_YOUR GOAL_
Write out the whole listing, matching it exactly. Format them as a two-column Markdown table, Position for the number and Text for the line, without blank lines.
-----
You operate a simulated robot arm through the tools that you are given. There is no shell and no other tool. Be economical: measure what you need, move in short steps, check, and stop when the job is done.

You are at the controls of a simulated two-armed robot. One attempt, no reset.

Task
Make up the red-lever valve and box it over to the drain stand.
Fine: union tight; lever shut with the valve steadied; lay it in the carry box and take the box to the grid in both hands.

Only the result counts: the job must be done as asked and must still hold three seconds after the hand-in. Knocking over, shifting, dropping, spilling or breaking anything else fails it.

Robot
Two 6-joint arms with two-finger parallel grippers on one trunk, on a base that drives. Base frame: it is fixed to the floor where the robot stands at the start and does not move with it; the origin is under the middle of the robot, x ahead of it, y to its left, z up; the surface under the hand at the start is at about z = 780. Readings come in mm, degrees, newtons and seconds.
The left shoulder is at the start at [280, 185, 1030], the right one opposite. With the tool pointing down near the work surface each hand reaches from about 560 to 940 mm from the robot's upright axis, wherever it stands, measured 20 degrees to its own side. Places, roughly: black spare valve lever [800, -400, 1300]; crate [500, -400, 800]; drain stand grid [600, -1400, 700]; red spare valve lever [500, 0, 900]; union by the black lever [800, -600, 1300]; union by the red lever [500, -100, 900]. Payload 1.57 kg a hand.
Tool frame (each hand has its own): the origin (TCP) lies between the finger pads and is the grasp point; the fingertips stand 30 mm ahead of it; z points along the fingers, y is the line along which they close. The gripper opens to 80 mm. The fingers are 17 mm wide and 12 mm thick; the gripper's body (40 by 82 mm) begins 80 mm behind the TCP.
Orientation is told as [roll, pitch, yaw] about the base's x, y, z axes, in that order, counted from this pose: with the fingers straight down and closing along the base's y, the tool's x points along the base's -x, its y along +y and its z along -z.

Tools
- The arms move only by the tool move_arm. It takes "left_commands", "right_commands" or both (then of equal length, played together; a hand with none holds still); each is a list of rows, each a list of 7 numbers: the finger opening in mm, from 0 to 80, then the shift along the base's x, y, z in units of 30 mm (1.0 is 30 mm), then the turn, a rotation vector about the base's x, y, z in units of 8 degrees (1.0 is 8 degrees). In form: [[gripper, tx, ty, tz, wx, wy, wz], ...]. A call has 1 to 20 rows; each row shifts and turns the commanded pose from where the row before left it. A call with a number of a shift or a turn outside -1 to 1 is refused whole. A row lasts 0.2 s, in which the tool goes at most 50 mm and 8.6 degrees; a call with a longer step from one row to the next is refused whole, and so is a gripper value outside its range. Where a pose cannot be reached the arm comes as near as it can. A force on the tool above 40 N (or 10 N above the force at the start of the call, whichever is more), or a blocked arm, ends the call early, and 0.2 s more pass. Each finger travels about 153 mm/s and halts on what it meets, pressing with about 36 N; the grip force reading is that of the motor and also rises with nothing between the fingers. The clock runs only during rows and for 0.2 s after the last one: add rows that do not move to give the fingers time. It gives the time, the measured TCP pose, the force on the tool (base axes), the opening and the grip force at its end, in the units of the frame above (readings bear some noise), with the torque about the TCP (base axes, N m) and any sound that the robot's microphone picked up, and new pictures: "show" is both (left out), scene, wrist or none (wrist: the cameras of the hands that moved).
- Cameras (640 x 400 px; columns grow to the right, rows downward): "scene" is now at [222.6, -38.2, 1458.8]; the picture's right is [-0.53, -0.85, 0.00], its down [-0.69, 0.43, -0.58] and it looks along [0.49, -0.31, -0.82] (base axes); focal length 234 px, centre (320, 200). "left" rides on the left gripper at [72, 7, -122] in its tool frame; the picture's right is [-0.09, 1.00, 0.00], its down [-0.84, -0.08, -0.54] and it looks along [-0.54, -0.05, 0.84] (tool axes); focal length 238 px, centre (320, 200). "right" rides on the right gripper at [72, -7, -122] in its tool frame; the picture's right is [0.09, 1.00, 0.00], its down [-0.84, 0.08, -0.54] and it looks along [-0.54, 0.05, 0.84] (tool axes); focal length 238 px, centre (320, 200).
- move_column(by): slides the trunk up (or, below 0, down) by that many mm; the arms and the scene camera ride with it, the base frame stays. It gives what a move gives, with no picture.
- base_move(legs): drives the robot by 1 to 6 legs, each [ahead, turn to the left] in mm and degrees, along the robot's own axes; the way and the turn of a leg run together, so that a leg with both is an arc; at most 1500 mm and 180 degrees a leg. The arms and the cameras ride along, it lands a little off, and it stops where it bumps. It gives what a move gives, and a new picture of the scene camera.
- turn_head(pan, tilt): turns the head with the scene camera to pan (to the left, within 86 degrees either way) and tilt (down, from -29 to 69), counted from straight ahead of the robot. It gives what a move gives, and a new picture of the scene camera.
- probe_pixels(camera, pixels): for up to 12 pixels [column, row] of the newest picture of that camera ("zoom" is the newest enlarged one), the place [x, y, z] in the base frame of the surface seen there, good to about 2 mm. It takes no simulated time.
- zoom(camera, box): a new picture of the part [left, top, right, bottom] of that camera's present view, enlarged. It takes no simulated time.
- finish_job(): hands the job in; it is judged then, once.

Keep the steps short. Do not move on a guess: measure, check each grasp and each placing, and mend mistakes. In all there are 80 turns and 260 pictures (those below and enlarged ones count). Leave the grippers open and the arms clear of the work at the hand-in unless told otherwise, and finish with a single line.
-----
_TASK RESPONSE_
| Position | Text |
|---|---|
| 1 | You operate a simulated robot arm through the tools that you are given. There is no shell and no other tool. Be economical: measure what you need, move in short steps, check, and stop when the job is done. |
| 2 | You are at the controls of a simulated two-armed robot. One attempt, no reset. |
| 3 | Task |
| 4 | Make up the red-lever valve and box it over to the drain stand. |
| 5 | Fine: union tight; lever shut with the valve steadied; lay it in the carry box and take the box to the grid in both hands. |
| 6 | Only the result counts: the job must be done as asked and must still hold three seconds after the hand-in. Knocking over, shifting, dropping, spilling or breaking anything else fails it. |
| 7 | Robot |
| 8 | Two 6-joint arms with two-finger parallel grippers on one trunk, on a base that drives. Base frame: it is fixed to the floor where the robot stands at the start and does not move with it; the origin is under the middle of the robot, x ahead of it, y to its left, z up; the surface under the hand at the start is at about z = 780. Readings come in mm, degrees, newtons and seconds. |
| 9 | The left shoulder is at the start at [280, 185, 1030], the right one opposite. With the tool pointing down near the work surface each hand reaches from about 560 to 940 mm from the robot's upright axis, wherever it stands, measured 20 degrees to its own side. Places, roughly: black spare valve lever [800, -400, 1300]; crate [500, -400, 800]; drain stand grid [600, -1400, 700]; red spare valve lever [500, 0, 900]; union by the black lever [800, -600, 1300]; union by the red lever [500, -100, 900]. Payload 1.57 kg a hand. |
| 10 | Tool frame (each hand has its own): the origin (TCP) lies between the finger pads and is the grasp point; the fingertips stand 30 mm ahead of it; z points along the fingers, y is the line along which they close. The gripper opens to 80 mm. The fingers are 17 mm wide and 12 mm thick; the gripper's body (40 by 82 mm) begins 80 mm behind the TCP. |
| 11 | Orientation is told as [roll, pitch, yaw] about the base's x, y, z axes, in that order, counted from this pose: with the fingers straight down and closing along the base's y, the tool's x points along the base's -x, its y along +y and its z along -z. |
| 12 | Tools |
| 13 | - The arms move only by the tool move_arm. It takes "left_commands", "right_commands" or both (then of equal length, played together; a hand with none holds still); each is a list of rows, each a list of 7 numbers: the finger opening in mm, from 0 to 80, then the shift along the base's x, y, z in units of 30 mm (1.0 is 30 mm), then the turn, a rotation vector about the base's x, y, z in units of 8 degrees (1.0 is 8 degrees). In form: [[gripper, tx, ty, tz, wx, wy, wz], ...]. A call has 1 to 20 rows; each row shifts and turns the commanded pose from where the row before left it. A call with a number of a shift or a turn outside -1 to 1 is refused whole. A row lasts 0.2 s, in which the tool goes at most 50 mm and 8.6 degrees; a call with a longer step from one row to the next is refused whole, and so is a gripper value outside its range. Where a pose cannot be reached the arm comes as near as it can. A force on the tool above 40 N (or 10 N above the force at the start of the call, whichever is more), or a blocked arm, ends the call early, and 0.2 s more pass. Each finger travels about 153 mm/s and halts on what it meets, pressing with about 36 N; the grip force reading is that of the motor and also rises with nothing between the fingers. The clock runs only during rows and for 0.2 s after the last one: add rows that do not move to give the fingers time. It gives the time, the measured TCP pose, the force on the tool (base axes), the opening and the grip force at its end, in the units of the frame above (readings bear some noise), with the torque about the TCP (base axes, N m) and any sound that the robot's microphone picked up, and new pictures: "show" is both (left out), scene, wrist or none (wrist: the cameras of the hands that moved). |
| 14 | - Cameras (640 x 400 px; columns grow to the right, rows downward): "scene" is now at [222.6, -38.2, 1458.8]; the picture's right is [-0.53, -0.85, 0.00], its down [-0.69, 0.43, -0.58] and it looks along [0.49, -0.31, -0.82] (base axes); focal length 234 px, centre (320, 200). "left" rides on the left gripper at [72, 7, -122] in its tool frame; the picture's right is [-0.09, 1.00, 0.00], its down [-0.84, -0.08, -0.54] and it looks along [-0.54, -0.05, 0.84] (tool axes); focal length 238 px, centre (320, 200). "right" rides on the right gripper at [72, -7, -122] in its tool frame; the picture's right is [0.09, 1.00, 0.00], its down [-0.84, 0.08, -0.54] and it looks along [-0.54, 0.05, 0.84] (tool axes); focal length 238 px, centre (320, 200). |
| 15 | - move_column(by): slides the trunk up (or, below 0, down) by that many mm; the arms and the scene camera ride with it, the base frame stays. It gives what a move gives, with no picture. |
| 16 | - base_move(legs): drives the robot by 1 to 6 legs, each [ahead, turn to the left] in mm and degrees, along the robot's own axes; the way and the turn of a leg run together, so that a leg with both is an arc; at most 1500 mm and 180 degrees a leg. The arms and the cameras ride along, it lands a little off, and it stops where it bumps. It gives what a move gives, and a new picture of the scene camera. |
| 17 | - turn_head(pan, tilt): turns the head with the scene camera to pan (to the left, within 86 degrees either way) and tilt (down, from -29 to 69), counted from straight ahead of the robot. It gives what a move gives, and a new picture of the scene camera. |
| 18 | - probe_pixels(camera, pixels): for up to 12 pixels [column, row] of the newest picture of that camera ("zoom" is the newest enlarged one), the place [x, y, z] in the base frame of the surface seen there, good to about 2 mm. It takes no simulated time. |
| 19 | - zoom(camera, box): a new picture of the part [left, top, right, bottom] of that camera's present view, enlarged. It takes no simulated time. |
| 20 | - finish_job(): hands the job in; it is judged then, once. |
| 21 | Keep the steps short. Do not move on a guess: measure, check each grasp and each placing, and mend mistakes. In all there are 80 turns and 260 pictures (those below and enlarged ones count). Leave the grippers open and the arms clear of the work at the hand-in unless told otherwise, and finish with a single line. |